We sat down with our Music Director, Kristofer Sanz, to chat about his favorite music and what he recommends to his students. 

What kind of music do you think kids who want to be in the YAA orchestra should be listening to?

What we do here at YAA is a very specialized category. For our orchestra kids, a lot of them play with other classical youth orchestras, and so they may be listening primarily to classical music. But what's neat about YAA is that these guys, whether they know it or not from the beginning...they're all closet musical theatre fans! There's something about what YAA does that drew them to us. I think it's very important to them to listen to the works in the musical theater genre that have excellent orchestrations. They always have the poppier stuff that they're listening to, like Wicked or Hamilton. But there's also a lot of sweeping orchestral material that they don't necessarily know about. That's part of YAA educational mission, to introduce them to this vast repertoire. It's really pretty music. And when they hear it, they get turned on by the type of sound quality they get to produce in our orchestra. It's very different than what they do in a strictly symphonic setting.

If you had to pick three shows that you had to recommend, what would they be?

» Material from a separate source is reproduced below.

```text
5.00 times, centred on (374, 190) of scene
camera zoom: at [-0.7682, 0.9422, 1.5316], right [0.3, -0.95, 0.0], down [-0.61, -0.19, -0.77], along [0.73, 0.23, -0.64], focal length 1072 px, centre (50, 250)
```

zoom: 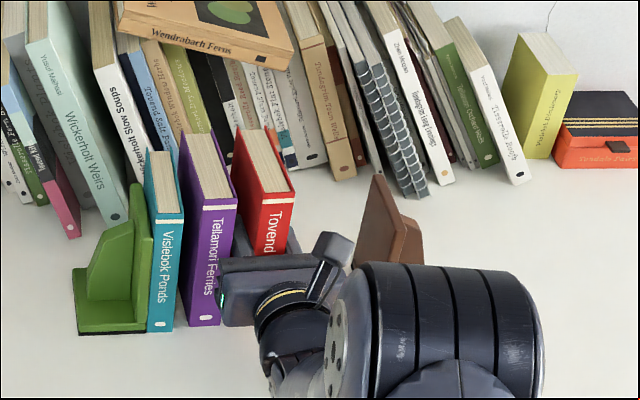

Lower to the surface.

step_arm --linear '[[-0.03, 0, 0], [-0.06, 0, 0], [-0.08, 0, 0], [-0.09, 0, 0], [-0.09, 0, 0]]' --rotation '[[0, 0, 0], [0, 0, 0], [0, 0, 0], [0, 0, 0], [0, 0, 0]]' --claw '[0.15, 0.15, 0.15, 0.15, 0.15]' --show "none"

To get specific, anything that was orchestrated by some of theatre's great orchestrators, like Robert Russell Bennett, William David Brohn or Jonathan Tunick. So Showboat, South Pacific, as well as all the Rogers and Hammerstein works have a lot of sweeping orchestral parts. And also a lot of the new stuff that's actually been written specifically with a symphonic orchestration in mind. Often, by the time a show is taken to Broadway, it's been truncated down to a smaller pit band. So for me, when we're looking for a show to produce at YAA, we study resources like MTIshows.com or Tams Whitmark, the companies that license these great shows. You can actually go show by show, and they list the orchestrations available. So I will actually go through, and if something looks like it's full and lush, I will listen to it. And nine times out of 10, it is usually a beautiful score. We are also at the point where we are having to commission orchestrations to accommodate our unusually large orchestra. What a great problem to have!

So add Rogers and Hammerstein to your playlist?

It's very important. It's from a time when full orchestral sounds were still part of the musical theatre landscape.